Durante três anos, participei como assistente de direção, roteirista e editora, da série documental: “Retratos de Fé”, produzida pela Aldeia Produções, produtora audiovisual mineira, para a TV Brasil. Nas gravações, sempre levava minha câmera comigo, assim quando tinha um tempinho dentro do cronograma apertado de filmagem, fazia registros de making-of e também de alguns dos momentos que chamavam a minha atenção. Essa curiosidade gerou um vasto material fotográfico e muitos desses registros acabaram virando as fotografias oficiais de divulgação dos documentários.
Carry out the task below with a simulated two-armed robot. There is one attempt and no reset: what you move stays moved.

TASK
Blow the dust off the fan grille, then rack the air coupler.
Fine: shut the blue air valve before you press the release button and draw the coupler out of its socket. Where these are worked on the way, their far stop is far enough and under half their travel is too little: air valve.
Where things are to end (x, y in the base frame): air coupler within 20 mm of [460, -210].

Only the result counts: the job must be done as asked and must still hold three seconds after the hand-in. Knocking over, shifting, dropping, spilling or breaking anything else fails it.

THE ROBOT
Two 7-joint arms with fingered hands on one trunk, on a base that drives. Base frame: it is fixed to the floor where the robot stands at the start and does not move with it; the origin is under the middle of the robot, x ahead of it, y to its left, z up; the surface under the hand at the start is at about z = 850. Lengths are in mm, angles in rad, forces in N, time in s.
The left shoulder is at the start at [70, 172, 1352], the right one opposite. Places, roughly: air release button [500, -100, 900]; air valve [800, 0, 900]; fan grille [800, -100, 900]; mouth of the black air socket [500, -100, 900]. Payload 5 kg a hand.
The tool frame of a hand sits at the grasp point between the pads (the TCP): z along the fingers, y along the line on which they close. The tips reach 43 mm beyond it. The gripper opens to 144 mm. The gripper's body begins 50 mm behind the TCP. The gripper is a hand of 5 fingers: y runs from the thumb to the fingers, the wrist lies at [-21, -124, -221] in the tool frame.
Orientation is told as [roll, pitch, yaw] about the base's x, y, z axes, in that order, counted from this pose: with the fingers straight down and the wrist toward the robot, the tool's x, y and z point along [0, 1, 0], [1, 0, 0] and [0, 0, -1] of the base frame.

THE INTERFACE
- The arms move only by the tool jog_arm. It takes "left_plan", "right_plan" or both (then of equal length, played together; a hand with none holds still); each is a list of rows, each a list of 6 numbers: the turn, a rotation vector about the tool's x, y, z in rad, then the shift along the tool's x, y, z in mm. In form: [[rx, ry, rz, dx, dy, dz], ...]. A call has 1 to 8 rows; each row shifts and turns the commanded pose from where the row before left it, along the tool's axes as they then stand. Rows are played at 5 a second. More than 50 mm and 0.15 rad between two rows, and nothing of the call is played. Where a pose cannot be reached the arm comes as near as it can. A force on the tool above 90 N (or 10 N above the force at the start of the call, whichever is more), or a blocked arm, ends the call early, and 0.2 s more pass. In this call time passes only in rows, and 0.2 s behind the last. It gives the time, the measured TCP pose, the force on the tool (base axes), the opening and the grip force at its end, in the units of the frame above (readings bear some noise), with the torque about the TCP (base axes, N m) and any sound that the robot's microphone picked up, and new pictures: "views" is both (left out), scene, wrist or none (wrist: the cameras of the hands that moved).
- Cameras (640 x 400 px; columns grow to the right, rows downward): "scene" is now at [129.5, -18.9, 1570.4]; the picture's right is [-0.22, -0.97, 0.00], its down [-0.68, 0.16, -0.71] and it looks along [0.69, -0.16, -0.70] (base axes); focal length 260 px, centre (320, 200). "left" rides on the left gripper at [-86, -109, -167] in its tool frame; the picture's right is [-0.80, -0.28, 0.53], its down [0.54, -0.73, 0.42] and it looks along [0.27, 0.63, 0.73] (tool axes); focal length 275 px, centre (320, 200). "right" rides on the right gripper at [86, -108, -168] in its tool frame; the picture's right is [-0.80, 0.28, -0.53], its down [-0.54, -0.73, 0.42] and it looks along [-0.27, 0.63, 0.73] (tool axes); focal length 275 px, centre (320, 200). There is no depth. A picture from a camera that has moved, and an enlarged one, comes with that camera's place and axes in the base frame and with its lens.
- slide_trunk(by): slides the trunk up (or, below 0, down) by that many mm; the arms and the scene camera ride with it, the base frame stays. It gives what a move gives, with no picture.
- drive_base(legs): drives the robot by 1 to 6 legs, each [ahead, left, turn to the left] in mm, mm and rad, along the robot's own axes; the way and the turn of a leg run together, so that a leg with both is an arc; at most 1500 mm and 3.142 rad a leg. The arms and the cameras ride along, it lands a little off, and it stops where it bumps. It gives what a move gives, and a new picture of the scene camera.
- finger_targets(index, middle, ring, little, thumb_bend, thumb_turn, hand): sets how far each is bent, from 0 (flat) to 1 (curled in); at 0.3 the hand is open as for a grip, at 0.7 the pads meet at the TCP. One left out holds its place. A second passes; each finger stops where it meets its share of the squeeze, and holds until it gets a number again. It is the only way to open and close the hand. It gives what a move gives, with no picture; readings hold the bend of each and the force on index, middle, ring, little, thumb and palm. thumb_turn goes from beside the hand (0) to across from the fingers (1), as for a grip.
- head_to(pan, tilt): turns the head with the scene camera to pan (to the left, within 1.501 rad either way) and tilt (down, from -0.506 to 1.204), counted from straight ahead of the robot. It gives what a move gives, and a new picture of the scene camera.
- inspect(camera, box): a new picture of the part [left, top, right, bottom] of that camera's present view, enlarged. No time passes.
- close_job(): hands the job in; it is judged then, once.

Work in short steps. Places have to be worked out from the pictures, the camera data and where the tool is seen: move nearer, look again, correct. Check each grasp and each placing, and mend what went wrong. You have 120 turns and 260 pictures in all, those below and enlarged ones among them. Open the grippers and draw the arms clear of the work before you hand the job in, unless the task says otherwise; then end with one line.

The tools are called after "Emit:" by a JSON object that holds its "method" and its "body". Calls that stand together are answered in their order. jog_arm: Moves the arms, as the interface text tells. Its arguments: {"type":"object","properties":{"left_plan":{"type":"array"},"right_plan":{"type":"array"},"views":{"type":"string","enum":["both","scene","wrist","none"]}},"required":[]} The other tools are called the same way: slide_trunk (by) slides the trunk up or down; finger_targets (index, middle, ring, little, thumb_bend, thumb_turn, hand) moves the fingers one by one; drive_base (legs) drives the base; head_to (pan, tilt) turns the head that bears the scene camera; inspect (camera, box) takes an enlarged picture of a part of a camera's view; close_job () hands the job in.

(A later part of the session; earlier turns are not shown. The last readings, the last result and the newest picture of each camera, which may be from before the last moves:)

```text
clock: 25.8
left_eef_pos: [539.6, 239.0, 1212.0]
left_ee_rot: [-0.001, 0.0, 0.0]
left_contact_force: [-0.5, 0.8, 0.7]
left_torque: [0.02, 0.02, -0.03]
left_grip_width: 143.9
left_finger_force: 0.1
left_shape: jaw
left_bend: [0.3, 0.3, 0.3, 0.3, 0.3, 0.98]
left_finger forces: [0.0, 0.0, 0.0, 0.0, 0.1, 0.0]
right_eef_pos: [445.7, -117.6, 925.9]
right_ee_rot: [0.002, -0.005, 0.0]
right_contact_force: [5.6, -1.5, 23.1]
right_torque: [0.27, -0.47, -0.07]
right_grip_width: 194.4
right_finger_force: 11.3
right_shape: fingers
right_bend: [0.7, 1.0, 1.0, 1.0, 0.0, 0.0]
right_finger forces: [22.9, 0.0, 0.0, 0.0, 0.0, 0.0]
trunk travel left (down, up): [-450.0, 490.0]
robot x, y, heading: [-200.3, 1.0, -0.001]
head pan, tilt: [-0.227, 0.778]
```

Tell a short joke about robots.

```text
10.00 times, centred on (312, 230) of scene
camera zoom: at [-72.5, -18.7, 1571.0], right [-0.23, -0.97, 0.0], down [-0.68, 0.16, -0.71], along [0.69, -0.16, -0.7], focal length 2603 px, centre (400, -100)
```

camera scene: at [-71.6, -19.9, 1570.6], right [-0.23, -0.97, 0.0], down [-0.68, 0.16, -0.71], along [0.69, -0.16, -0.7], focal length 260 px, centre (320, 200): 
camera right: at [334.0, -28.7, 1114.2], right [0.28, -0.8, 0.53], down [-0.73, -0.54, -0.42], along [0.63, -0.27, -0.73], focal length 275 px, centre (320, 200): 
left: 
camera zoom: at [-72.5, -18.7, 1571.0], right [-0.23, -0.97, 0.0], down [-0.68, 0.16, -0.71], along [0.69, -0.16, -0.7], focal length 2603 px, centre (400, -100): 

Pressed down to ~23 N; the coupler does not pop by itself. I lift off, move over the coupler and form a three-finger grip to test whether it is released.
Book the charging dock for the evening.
Hoje, “Defumação no terreiro”, faz parte de uma série de fotografias documentais sobre diversidade religiosa no Brasil, intitulada “Eu acredito em você”. São 36 fotografias que contemplam 12 práticas religiosas e 12 textos sobre cada uma delas. As imagens representam também um pouquinho da minha vivência, e do meu encantamento pelas pessoas, lugares, rituais, cheiros, comidas, músicas, danças, manifestações, foram incontáveis as experiências que me atravessaram e me fizeram acreditar. Fui tocada pela diversidade deste Brasil, um país que abriga um universo de possibilidades, e que muitas pessoas desconhecem. A exposição está circulando desde abril deste ano por vários Centro Culturais de Belo Horizonte, MG, com patrocínio do Edital do Fundo Municipal de Incentivo à Cultura da Prefeitura de BH.
Em quais projetos trabalha atualmente? Quais seus planos para o futuro próximo em termos de produção fotográfica?
Com a ideia de dar continuidade ao projeto “Eu acredito em você”, de valorizar a diversidade, refletir sobre a espiritualidade ampliando o debate essencial sobre a liberdade religiosa e, sobretudo, respeitar as diferenças, estamos trabalhando para viabilizar mais espaços expositivos e também a realização deste acervo num livro de fotografias documentais.
Reconhecer essas práticas, saber que existem (e resistem) é importante para entender que elas fazem parte da história e da cultura do povo e também da escolha pessoal de cada pessoa.
Durante o isolamento social, imposto pela pandemia do Covid-19, morando sozinha, longe da família e da minha terra natal, a fotografia foi um dos oásis em meio ao caos. Tentei registrar cenas do cotidiano mas tinha medo de sair na rua. Então, dentro de casa, brincando com a câmera fiquei me fotografando. Raramente tinha feito isso antes, aliás até fugia de ser fotografada, percebi então que não sabia nada sobre autoimagem. Procurei e fiz cursos específicos de autorretratos (“Corpo e auto representação”; “O corpo feminino na história da arte e na fotografia”), participei, durante todo o ano, do grupo de estudos (Imago) com foco em mulheres fotógrafas e o papel da mulher na história da arte. Foi um reencontro, obrigatório, comigo mesma. Nesta mesma época, junto com um amigo, artista e fotógrafo, fizemos um ensaio com fotografias performáticas sobre o aumento da violência doméstica em tempos pandêmicos. Assim, movida pela temática de gênero, continuo pesquisando sobre a violência contra as mulheres para aumentar a produção do ensaio, ainda inédito, “Duo”.